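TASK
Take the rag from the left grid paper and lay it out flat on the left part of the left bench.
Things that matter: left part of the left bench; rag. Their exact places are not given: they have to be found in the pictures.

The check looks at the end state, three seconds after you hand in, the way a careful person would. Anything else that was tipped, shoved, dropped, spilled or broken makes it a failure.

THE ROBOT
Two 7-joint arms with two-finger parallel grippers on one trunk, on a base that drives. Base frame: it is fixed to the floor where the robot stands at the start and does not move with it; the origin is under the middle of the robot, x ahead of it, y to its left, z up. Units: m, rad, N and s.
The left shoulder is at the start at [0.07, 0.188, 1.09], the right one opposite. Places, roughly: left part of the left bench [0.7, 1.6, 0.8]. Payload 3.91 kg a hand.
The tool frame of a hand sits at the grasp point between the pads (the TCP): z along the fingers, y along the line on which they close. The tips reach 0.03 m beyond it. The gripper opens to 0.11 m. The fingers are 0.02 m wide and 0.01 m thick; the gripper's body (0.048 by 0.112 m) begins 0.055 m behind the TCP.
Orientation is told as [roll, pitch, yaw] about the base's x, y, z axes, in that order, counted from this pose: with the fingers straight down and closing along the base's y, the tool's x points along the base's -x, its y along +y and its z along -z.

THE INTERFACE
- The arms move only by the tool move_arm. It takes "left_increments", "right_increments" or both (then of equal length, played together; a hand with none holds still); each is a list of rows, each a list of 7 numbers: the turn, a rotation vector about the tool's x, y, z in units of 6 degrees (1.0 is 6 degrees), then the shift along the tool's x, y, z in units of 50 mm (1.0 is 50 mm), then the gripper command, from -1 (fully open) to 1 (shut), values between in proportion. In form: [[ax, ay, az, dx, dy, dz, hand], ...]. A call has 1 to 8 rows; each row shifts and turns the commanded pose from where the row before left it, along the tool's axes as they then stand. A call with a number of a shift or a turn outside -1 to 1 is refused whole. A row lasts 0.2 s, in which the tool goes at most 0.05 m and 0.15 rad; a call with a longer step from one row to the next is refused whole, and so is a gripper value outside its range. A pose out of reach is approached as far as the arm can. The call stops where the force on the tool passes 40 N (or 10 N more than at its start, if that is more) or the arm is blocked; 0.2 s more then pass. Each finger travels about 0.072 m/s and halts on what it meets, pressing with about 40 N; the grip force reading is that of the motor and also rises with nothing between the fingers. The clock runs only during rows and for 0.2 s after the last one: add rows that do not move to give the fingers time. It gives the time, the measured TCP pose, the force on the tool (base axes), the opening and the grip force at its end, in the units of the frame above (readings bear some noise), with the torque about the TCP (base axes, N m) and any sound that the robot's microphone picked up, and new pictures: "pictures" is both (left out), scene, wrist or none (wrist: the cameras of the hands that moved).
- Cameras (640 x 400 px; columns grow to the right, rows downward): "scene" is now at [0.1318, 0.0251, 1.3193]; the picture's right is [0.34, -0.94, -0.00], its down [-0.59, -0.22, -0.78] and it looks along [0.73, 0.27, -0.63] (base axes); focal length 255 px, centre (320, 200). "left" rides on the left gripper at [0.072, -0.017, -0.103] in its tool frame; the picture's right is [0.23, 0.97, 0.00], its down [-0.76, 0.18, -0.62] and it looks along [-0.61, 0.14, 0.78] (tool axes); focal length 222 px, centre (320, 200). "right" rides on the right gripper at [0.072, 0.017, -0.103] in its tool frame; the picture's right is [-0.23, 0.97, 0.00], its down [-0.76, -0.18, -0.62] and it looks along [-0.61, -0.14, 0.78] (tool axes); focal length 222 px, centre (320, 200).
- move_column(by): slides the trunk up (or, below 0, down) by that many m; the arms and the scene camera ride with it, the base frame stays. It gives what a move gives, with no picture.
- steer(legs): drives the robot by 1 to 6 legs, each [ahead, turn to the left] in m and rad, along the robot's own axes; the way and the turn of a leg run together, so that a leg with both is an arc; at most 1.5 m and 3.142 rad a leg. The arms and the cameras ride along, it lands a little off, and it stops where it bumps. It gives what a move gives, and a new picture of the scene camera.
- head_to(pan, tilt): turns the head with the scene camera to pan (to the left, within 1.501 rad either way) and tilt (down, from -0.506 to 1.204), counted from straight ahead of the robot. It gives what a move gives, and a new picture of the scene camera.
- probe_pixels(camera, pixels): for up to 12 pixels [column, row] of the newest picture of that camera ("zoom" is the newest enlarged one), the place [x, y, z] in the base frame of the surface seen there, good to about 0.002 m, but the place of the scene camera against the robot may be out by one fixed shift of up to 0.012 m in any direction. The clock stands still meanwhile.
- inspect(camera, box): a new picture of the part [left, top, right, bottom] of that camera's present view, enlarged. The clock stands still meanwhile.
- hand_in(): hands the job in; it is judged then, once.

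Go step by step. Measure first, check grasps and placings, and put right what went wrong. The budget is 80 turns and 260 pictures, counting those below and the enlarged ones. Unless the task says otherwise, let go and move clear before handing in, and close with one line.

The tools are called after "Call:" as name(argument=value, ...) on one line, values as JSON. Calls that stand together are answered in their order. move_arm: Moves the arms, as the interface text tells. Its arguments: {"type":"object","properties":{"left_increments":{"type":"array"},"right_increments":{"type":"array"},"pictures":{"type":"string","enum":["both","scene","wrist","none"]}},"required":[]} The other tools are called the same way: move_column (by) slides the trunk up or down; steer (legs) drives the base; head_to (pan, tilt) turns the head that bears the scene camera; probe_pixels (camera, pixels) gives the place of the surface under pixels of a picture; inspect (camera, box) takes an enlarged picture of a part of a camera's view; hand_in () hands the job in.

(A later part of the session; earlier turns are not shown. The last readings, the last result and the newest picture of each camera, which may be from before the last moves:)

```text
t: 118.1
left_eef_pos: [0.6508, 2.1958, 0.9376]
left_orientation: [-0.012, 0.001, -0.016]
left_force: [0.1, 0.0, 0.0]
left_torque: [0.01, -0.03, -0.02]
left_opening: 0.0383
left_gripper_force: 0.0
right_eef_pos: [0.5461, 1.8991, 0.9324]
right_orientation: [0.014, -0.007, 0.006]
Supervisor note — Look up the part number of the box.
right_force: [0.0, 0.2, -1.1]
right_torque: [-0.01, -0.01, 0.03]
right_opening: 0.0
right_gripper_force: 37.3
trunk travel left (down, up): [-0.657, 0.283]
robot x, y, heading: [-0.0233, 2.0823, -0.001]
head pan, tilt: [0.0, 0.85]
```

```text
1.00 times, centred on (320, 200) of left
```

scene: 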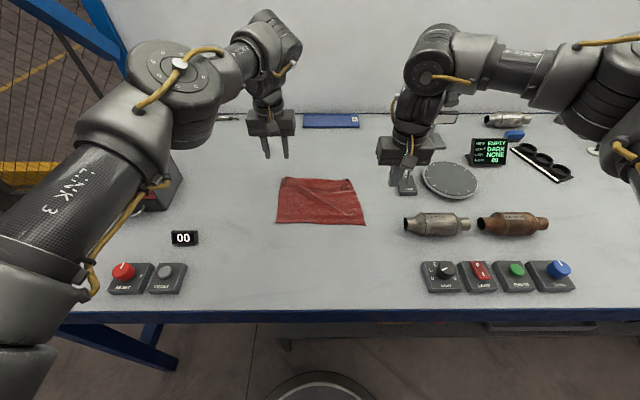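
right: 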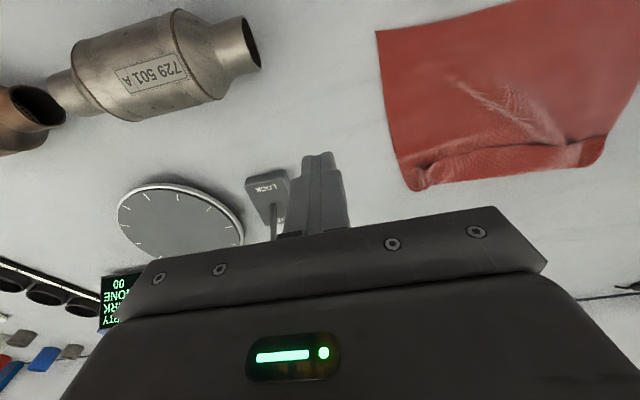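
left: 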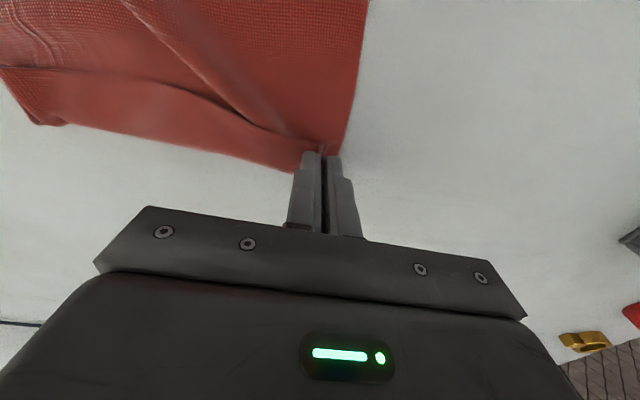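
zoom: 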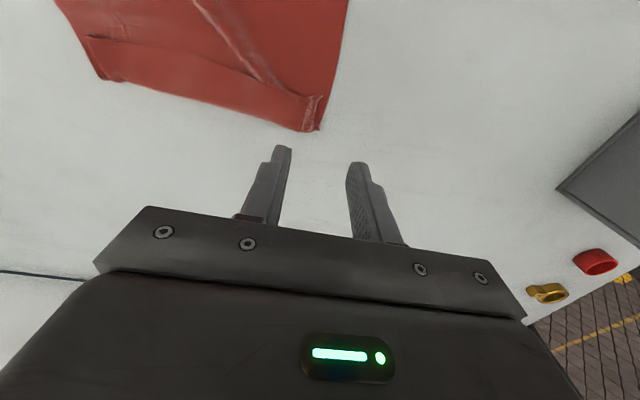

#### PROBLEM DESCRIPTION
From the data above, show each line that contains "bench".

#### RESULT FOR THIS TASK
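Take the rag from the left grid paper and lay it out flat on the left part of the left bench.
Things that matter: left part of the left bench; rag. Their exact places are not given: they have to be found in the pictures.
The left shoulder is at the start at [0.07, 0.188, 1.09], the right one opposite. Places, roughly: left part of the left bench [0.7, 1.6, 0.8]. Payload 3.91 kg a hand.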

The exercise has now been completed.